Available data:
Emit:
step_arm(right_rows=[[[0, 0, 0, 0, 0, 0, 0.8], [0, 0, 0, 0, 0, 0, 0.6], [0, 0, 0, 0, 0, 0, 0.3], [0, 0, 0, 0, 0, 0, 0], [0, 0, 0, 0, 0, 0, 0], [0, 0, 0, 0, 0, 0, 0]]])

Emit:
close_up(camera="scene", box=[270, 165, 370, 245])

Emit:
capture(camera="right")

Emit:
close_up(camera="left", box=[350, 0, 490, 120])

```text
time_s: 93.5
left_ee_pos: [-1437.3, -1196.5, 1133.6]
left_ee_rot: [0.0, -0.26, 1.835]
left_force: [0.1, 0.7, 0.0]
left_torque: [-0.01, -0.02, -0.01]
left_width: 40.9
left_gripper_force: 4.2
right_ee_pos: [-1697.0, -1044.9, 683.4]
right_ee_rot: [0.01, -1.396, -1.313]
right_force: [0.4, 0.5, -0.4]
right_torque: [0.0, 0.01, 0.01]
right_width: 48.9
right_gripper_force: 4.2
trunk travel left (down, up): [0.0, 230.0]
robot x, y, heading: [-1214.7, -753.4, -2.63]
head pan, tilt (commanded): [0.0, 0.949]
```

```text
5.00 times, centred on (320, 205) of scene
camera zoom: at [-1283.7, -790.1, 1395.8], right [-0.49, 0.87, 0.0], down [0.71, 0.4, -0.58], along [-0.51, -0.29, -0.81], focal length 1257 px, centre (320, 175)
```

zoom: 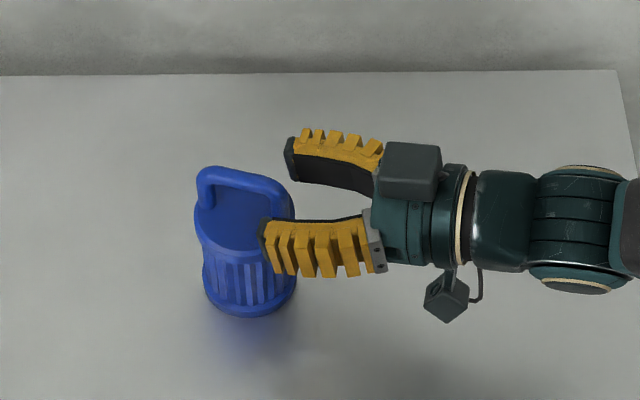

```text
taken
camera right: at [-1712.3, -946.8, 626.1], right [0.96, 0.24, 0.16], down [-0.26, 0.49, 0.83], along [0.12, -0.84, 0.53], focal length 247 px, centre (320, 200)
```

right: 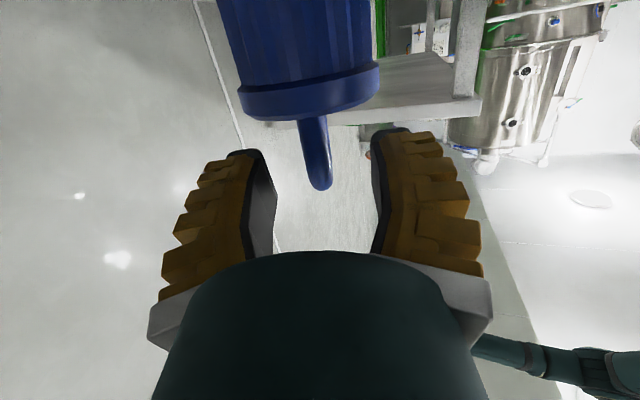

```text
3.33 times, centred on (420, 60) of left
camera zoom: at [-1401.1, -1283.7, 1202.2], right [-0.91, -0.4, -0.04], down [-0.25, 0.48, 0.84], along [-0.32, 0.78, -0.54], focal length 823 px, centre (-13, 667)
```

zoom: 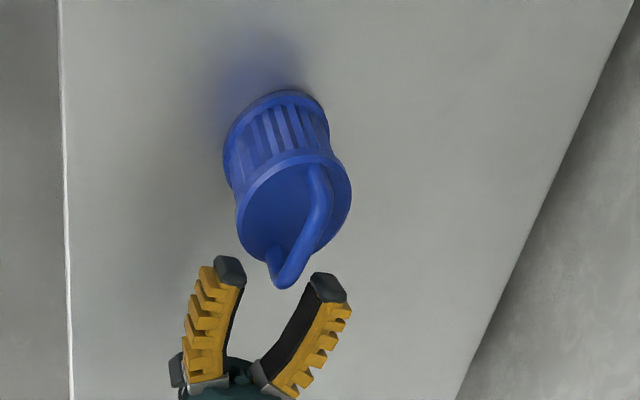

Document segment:
Result: Maximum \(\mathcal{E} = BA\omega\) (NOT on equation sheet)

Derivation 3: Magnetic Force on Moving Rod

Derive: \(F = \frac{B^2L^2v}{R}\)

Step-by-Step:

Motional EMF: \(\mathcal{E} = BLv\)
Induced current: \(I = \frac{\mathcal{E}}{R} = \frac{BLv}{R}\)
Magnetic force on current-carrying wire: \(F = ILB\)
Substitute: \(F = \frac{BLv}{R} \cdot LB = \frac{B^2L^2v}{R}\)
This force opposes the motion (Lenz's Law)

Result: \(F = \frac{B^2L^2v}{R}\) (NOT on equation sheet)

Applications of Induced EMF

Electric Generators: Convert mechanical energy to electrical energy using rotating coils
Transformers: Transfer electrical energy between circuits using changing magnetic fields
Induction Motors: Use induced currents to create rotational motion
Magnetic Sensors: Detect changes in magnetic fields for various applications
Wireless Charging: Transfer energy without physical contact using induced emf
Eddy Current Brakes: Use induced currents to create braking forces

Quick Quiz: Induced EMF

1. What is the unit of induced emf?

Volts (V)

Amperes (A)

Ohms (Ω)

Tesla (T)

2. For a moving conductor, the induced emf is:

\(\mathcal{E} = BLv\)

\(\mathcal{E} = BAv\)

\(\mathcal{E} = BL/v\)

\(\mathcal{E} = Bv/L\)

3. What happens to induced emf if the rate of flux change triples?

It triples

It stays the same

It becomes one-third

It becomes negative

4. For a rotating loop, the maximum emf occurs when:

The loop is parallel to the field

The loop is perpendicular to the field

The loop is at 45° to the field

The loop is stationary

5. What type of current does a rotating loop in a magnetic field produce?

Direct current (DC)

Alternating current (AC)

Problem requirements: Transcribe the document segment beginning at "It becomes negative". Stop after "magnetic field produce?".

The reply:
It becomes negative

4. For a rotating loop, the maximum emf occurs when:

The loop is parallel to the field

The loop is perpendicular to the field

The loop is at 45° to the field

The loop is stationary

5. What type of current does a rotating loop in a magnetic field produce?